深く考えずに流し見するとか、百合を評価基準にするなら間違いなく80点オーバーです。でも自分は本作を一連の流れで追っていたので、結構疲れました。先述した後半の心のクールダウンが無かったことに加えて、「何がどうなったら良いのか?」っていう大まかな作品のゴールが最後まで明示されなかったのが原因です。今となっては、自分がそれに期待していたのがそもそもミスだったんですけれどもね。W主人公も、所属する喫茶リコリコチームのメンバーも目的はバラバラで、目指している方向性がよく掴めませんでした。

最も良かったところは、作画やキャラデザがポップでスタイリッシュだったこと、そしてドンパチ賑やかなガンアクションの気合いが入りに入っていたことです。

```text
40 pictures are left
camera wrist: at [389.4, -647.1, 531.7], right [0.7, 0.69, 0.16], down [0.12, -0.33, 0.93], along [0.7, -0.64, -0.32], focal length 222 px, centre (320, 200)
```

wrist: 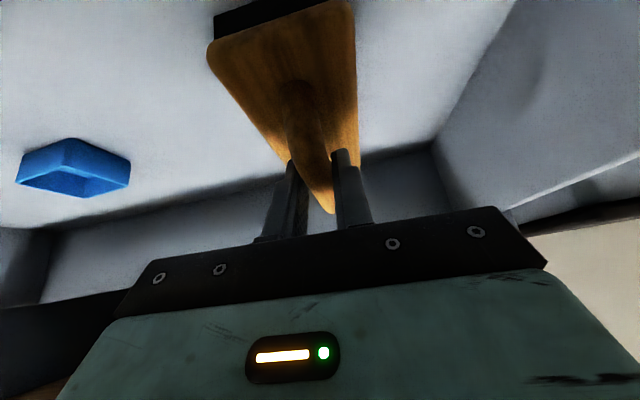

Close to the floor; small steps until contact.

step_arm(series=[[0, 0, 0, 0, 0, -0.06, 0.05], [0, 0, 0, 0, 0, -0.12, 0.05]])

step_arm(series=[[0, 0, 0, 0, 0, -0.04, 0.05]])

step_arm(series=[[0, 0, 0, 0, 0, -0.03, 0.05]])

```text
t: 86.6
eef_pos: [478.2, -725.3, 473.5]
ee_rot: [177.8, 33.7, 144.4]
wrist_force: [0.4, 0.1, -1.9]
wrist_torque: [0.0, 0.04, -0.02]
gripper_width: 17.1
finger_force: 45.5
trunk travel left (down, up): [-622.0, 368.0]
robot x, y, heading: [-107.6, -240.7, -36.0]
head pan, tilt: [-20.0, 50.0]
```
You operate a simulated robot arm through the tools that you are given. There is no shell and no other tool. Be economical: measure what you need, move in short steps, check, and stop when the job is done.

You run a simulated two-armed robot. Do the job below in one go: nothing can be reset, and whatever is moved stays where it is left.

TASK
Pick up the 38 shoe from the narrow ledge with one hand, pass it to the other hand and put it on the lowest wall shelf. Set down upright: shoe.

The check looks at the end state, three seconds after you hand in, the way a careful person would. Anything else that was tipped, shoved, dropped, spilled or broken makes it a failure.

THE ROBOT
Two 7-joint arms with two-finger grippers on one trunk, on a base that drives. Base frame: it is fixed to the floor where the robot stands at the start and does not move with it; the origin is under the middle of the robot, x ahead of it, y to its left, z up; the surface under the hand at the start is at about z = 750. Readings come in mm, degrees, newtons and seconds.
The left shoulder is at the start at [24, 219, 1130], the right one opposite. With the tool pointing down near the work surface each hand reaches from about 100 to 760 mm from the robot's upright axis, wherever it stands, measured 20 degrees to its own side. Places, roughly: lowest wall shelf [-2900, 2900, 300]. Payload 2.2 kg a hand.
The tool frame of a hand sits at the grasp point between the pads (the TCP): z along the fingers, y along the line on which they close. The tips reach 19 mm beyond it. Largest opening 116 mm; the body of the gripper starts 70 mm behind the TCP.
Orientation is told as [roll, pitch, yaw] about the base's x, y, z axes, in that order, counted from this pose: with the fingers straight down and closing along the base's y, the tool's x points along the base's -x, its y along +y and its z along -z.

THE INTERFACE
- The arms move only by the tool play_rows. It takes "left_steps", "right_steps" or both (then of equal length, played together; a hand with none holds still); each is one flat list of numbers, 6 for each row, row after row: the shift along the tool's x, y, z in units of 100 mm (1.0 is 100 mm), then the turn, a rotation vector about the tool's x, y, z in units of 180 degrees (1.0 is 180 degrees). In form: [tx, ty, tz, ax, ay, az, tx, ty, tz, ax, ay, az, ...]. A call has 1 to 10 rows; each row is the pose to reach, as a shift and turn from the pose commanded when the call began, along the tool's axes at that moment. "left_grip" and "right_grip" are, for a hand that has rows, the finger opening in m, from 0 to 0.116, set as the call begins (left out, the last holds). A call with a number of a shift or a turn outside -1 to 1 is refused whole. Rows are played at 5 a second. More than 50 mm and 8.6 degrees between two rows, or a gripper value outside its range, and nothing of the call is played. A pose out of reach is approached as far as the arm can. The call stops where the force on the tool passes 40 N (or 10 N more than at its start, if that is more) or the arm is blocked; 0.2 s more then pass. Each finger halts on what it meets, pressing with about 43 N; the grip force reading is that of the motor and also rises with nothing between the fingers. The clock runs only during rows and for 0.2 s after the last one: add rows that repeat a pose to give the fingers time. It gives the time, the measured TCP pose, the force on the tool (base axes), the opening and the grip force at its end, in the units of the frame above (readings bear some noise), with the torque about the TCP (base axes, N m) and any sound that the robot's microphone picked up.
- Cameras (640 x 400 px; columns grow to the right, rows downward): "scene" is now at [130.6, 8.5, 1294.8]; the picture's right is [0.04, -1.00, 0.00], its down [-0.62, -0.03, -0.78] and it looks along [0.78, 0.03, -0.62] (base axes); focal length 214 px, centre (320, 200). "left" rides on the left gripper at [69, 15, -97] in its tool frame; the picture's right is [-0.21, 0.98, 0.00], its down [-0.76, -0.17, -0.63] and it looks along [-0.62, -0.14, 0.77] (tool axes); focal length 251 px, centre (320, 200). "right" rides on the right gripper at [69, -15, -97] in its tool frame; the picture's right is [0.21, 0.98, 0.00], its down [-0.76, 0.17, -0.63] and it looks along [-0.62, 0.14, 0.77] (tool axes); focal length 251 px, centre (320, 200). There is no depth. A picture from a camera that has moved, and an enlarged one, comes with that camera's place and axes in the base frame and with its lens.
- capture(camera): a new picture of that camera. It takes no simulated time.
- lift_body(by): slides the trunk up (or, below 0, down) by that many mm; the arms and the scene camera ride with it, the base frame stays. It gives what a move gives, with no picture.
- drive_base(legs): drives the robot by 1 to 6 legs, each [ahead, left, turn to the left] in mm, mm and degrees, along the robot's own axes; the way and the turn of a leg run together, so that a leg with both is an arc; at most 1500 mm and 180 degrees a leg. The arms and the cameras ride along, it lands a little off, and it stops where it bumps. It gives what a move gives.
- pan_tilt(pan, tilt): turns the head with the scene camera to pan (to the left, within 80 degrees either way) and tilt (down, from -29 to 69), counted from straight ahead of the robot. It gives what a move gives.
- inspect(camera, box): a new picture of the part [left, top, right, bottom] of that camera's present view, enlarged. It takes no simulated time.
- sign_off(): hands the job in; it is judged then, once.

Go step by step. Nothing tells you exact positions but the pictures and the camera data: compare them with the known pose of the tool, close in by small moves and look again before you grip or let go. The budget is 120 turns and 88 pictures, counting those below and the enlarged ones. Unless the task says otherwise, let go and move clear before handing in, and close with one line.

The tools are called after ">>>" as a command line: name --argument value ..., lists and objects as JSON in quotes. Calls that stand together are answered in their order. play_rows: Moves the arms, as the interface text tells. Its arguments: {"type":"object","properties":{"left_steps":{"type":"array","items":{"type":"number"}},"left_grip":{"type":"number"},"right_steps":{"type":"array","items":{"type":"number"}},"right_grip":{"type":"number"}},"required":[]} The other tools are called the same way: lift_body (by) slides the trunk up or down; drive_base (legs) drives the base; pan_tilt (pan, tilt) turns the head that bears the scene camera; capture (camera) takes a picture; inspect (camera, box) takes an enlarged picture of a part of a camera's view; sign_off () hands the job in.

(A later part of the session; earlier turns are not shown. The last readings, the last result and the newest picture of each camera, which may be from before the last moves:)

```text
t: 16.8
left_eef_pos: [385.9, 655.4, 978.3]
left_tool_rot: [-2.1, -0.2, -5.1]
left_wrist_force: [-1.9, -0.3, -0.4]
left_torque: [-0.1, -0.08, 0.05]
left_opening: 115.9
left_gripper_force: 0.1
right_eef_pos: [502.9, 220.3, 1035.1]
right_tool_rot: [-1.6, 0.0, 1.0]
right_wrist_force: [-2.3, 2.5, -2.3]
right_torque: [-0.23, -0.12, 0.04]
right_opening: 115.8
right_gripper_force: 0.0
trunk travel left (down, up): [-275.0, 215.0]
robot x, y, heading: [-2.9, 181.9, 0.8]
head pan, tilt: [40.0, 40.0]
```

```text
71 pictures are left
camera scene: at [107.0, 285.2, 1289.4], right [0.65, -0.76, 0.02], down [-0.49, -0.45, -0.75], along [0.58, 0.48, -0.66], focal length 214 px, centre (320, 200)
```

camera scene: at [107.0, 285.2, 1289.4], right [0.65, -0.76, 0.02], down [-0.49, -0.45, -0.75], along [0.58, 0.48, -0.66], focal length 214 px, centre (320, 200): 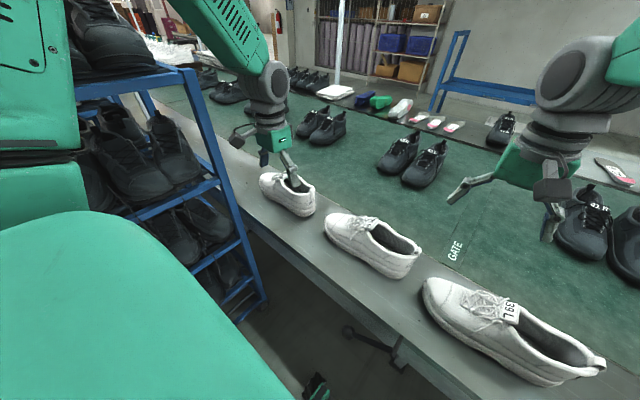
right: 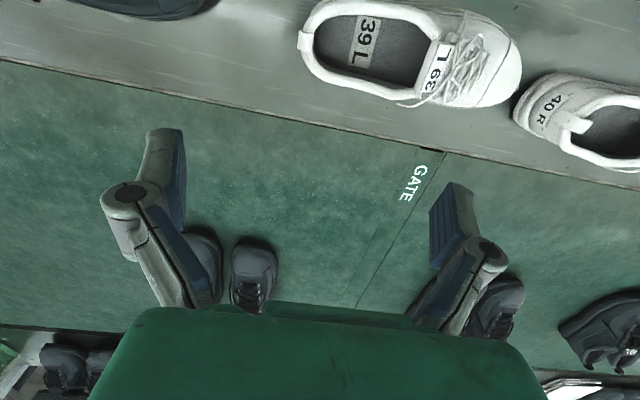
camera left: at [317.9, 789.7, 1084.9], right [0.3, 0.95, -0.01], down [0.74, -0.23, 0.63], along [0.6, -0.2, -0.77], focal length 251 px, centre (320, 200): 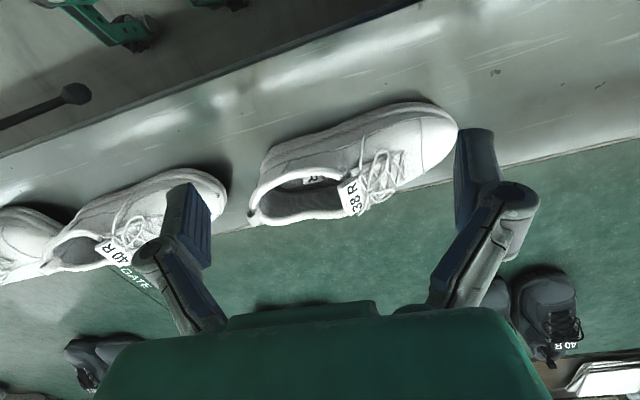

ここは他作品には及ばないほど神がかっていたので、絶対に見た方が良いです。残念だったところは、脚本が喫茶リコリコにいる時の千束を可愛さの暴力に頼ってキャラの無理してる感がにじみ出てしまったことです。こういった何気ないオフの空気感の作り込みは地味ながら個人的に重要視しているので、それをしてくれれば自分は良作と判断していたでしょう。

物語を俯瞰して見てしまった結果、特別面白いわけではなく、面白くないわけでもない、でもビジュアルは素晴らしいっていう評価となりました。自分の見方が悪かったせいか67点になりましたが、点数ほど悪い印象はありません。素材自体は良いので、魅せ方を工夫しさえすれば初見でもスッキリと見られるストーリーになるはずです。もし2期があるなら絶対に見たい、そう思える作品でしたよ。